Quoted text
--

Takeaways
- Beekeeping is livestock management. Successful beekeeping requires routine care, seasonal decision-making and hands-on problem-solving.
- Beekeepers should not expect to produce honey in their first year. New beekeepers should focus on keeping colonies healthy, managing varroa mites and getting bees through winter.
- Start small and lean on experience. Begin with one or two colonies, buy bees locally and find a mentor.
Backyard beekeeping can be deeply rewarding, but it isn’t decorative gardening with wings. Bees are livestock. They require routine care, seasonal planning and a willingness to learn as you go.
Brad Barnes learned that quickly. A year into beekeeping, Barnes said what started as one hive turned into six after a successful first winter, a couple of lucky swarm catches and a lot of time spent listening to more experienced beekeepers. One of those mentors is Jennifer Berry, adjunct professor for the University of Georgia Bee Program in the College of Agricultural and Environmental Sciences (CAES).
Berry said the goal for a first-year beekeeper isn’t honey — it’s survival. With more than 28 years of experience studying honey bee health, queen breeding and integrated pest management, she teaches “Bees, Beekeeping and Pollinator Conservation” in the CAES Department of Entomology.
Barnes and Berry offer their best advice for starting and successfully growing a home beekeeping operation. From Barnes’ perspective as a novice to Berry’s expert guidance, the following guide will get you started on the right track.
How many hives should a beginner start with?
One or two — no more.
Why two is often better than one:
- You can compare colony health and behavior and spot problems sooner.
- One hive can support the other if something goes wrong.
- Two hives can build confidence without becoming overwhelming.
Barnes recommends starting small and adding boxes only as the colony grows.

Choosing the right bees
For beginners, temperament matters more than honey production.
Good starter options include:
- Caucasian bees: Gentle, calm and beginner-friendly
- Italian bees: Productive but can become defensive in summer
- Carniolan bees: A solid option with good overwintering traits
Berry’s advice is to choose a calm bee to get through your first year.
Nucs vs. packages: What’s the difference?
Nucs (nucleus colonies)

--

To-do list
(a) Extract from the quoted text the words running from "Berry said the" to "something goes wrong.".
(b) Keep the quoted text going from its last sentence.

--

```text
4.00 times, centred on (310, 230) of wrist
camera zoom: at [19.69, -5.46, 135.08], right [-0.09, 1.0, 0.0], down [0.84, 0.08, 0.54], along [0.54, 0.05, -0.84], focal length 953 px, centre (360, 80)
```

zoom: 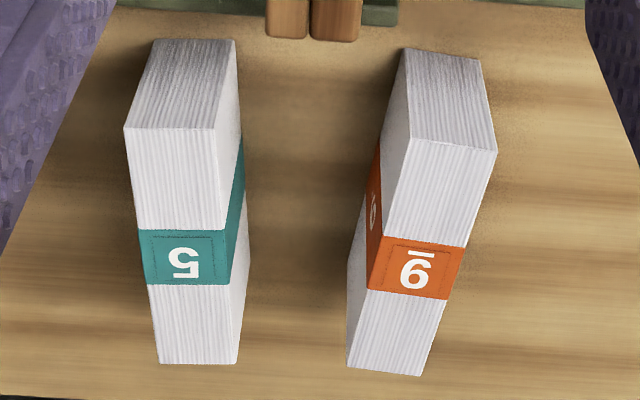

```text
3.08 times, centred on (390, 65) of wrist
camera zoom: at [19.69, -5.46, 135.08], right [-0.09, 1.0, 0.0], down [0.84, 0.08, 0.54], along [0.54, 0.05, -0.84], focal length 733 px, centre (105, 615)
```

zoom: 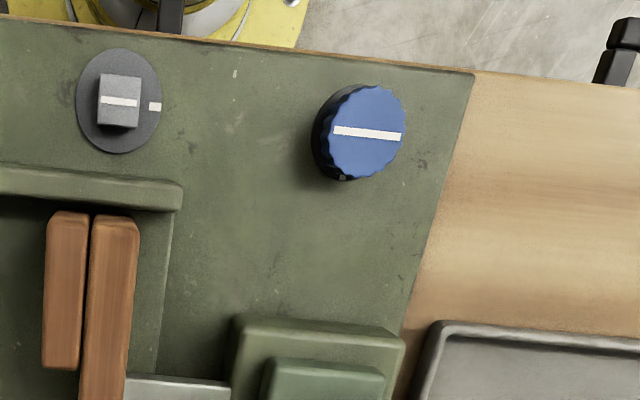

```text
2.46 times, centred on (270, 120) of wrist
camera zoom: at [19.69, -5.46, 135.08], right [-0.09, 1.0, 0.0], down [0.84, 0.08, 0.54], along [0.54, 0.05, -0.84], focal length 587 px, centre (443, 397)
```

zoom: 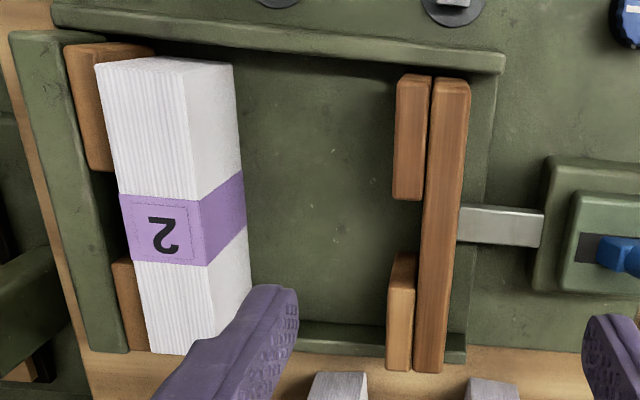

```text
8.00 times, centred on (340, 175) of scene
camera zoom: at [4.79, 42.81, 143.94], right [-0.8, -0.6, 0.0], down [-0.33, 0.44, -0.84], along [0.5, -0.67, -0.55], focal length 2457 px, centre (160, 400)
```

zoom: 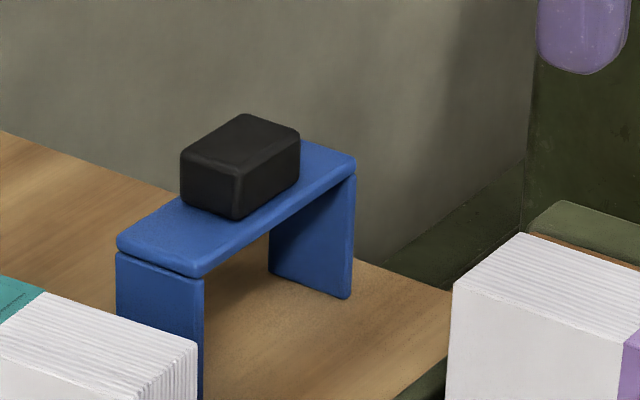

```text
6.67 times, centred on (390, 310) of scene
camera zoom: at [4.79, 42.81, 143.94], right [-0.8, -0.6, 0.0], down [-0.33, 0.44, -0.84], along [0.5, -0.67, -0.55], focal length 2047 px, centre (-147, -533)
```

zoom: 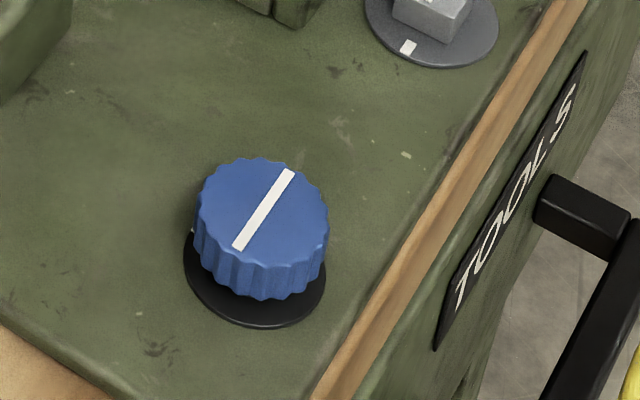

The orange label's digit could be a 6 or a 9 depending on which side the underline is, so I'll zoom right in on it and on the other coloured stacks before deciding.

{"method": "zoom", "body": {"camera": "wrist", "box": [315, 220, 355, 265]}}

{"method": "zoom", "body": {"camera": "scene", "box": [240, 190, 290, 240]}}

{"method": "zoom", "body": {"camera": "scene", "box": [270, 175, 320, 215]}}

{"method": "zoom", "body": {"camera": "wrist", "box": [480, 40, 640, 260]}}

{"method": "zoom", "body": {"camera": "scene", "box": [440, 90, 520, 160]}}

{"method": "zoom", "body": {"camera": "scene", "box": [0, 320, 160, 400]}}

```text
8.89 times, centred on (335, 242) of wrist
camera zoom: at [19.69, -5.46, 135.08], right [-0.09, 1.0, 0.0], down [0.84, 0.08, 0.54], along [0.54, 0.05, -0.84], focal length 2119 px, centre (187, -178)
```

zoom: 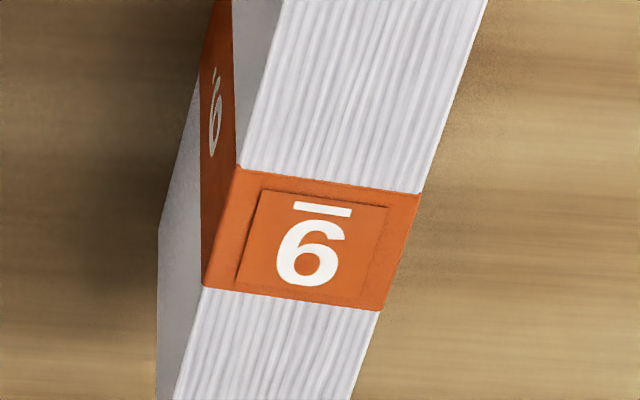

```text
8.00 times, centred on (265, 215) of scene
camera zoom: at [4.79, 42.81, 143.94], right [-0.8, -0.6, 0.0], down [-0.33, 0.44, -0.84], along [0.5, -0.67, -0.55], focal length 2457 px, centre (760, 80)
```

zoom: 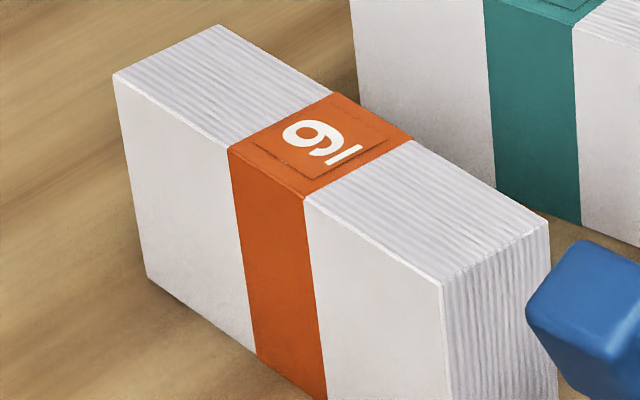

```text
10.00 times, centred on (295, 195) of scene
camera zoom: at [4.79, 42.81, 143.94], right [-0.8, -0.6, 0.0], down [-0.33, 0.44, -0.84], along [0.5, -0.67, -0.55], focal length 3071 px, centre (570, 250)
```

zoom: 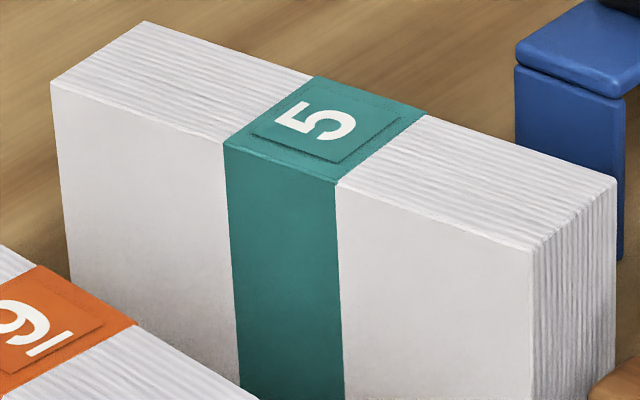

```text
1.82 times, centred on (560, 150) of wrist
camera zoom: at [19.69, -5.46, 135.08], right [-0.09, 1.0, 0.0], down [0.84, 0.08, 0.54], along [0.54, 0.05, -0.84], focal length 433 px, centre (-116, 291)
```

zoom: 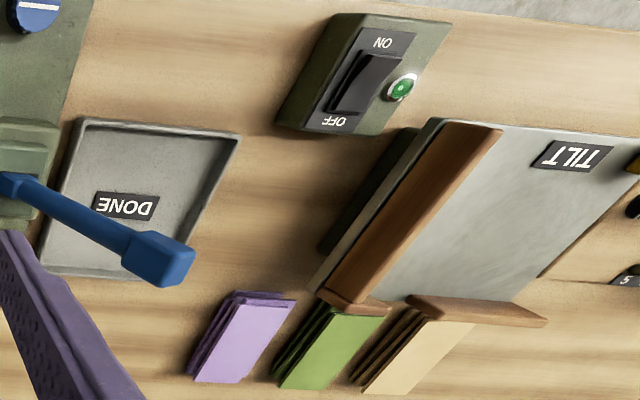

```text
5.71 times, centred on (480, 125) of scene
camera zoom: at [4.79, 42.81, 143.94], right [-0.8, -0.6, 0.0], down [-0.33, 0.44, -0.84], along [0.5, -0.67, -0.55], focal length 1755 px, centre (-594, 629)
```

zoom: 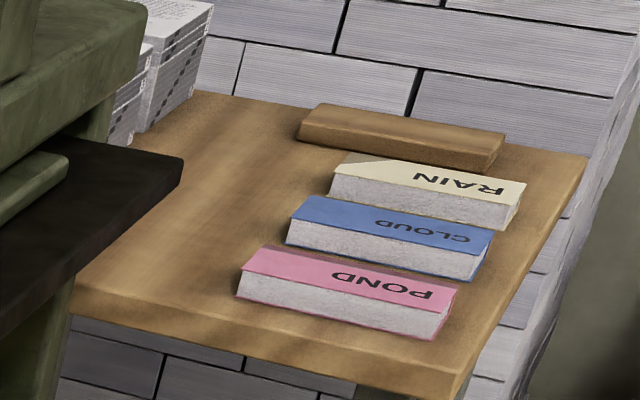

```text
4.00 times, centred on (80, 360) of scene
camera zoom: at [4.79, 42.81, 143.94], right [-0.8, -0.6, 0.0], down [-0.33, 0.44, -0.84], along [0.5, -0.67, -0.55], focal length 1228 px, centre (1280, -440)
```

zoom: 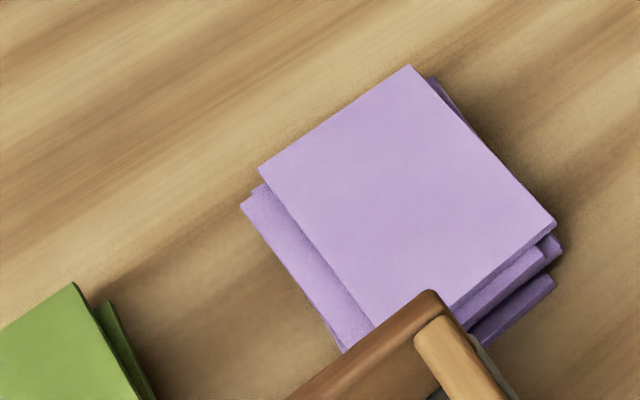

--

Answers
(a)
Berry said the goal for a first-year beekeeper isn’t honey — it’s survival. With more than 28 years of experience studying honey bee health, queen breeding and integrated pest management, she teaches “Bees, Beekeeping and Pollinator Conservation” in the CAES Department of Entomology.
Barnes and Berry offer their best advice for starting and successfully growing a home beekeeping operation. From Barnes’ perspective as a novice to Berry’s expert guidance, the following guide will get you started on the right track.
How many hives should a beginner start with?
One or two — no more.
Why two is often better than one:
- You can compare colony health and behavior and spot problems sooner.
- One hive can support the other if something goes wrong.

(b)
- Five frames of drawn wax comb with bees, brood, food and a laying queen
- Cost: about $150–$200
- Higher success rate
Packages
- Screened box with about 10,000 bees and a caged queen
- Cost: about $100-125
- Slower to establish
Best advice: Buy from a reputable, local supplier recommended by a bee club. As one of the nation’s largest producers of honey bees, Georgia is home to many established apiaries, making it relatively easy for new beekeepers to find healthy, well-managed nucs or packages close to home.

What you actually need to get started
A lot of beginners overbuy. Start with the essentials, then add equipment as your hive grows and your needs change.
Core equipment:
- Langstroth hive (eight-frame boxes are lighter and easier to handle)
- Hive components: brood box, honey supers, bottom board, lid and frames
- Smoker
- Hive tool
- Protective gear (a veil at minimum, but many beginners prefer a full suit)
Starter kits bundle most of this equipment, and many bee clubs let new beekeepers borrow gear before investing in their own.

Safety first: protective gear isn’t optional
Before you open a hive, make sure you have:
- A veil (on and secured)
- A lit smoker
- A hive tool
Bees can turn defensive quickly because of weather, predators or stress. Multiple stings can happen fast and working in protective gear can push you into heat exhaustion sooner than you expect, Berry cautions. Move slowly, stay calm and never rush a hive inspection.
Mites: The make-or-break factor
When colonies fail, mites are often the cause. Berry insists that all beekeepers must manage varroa mites.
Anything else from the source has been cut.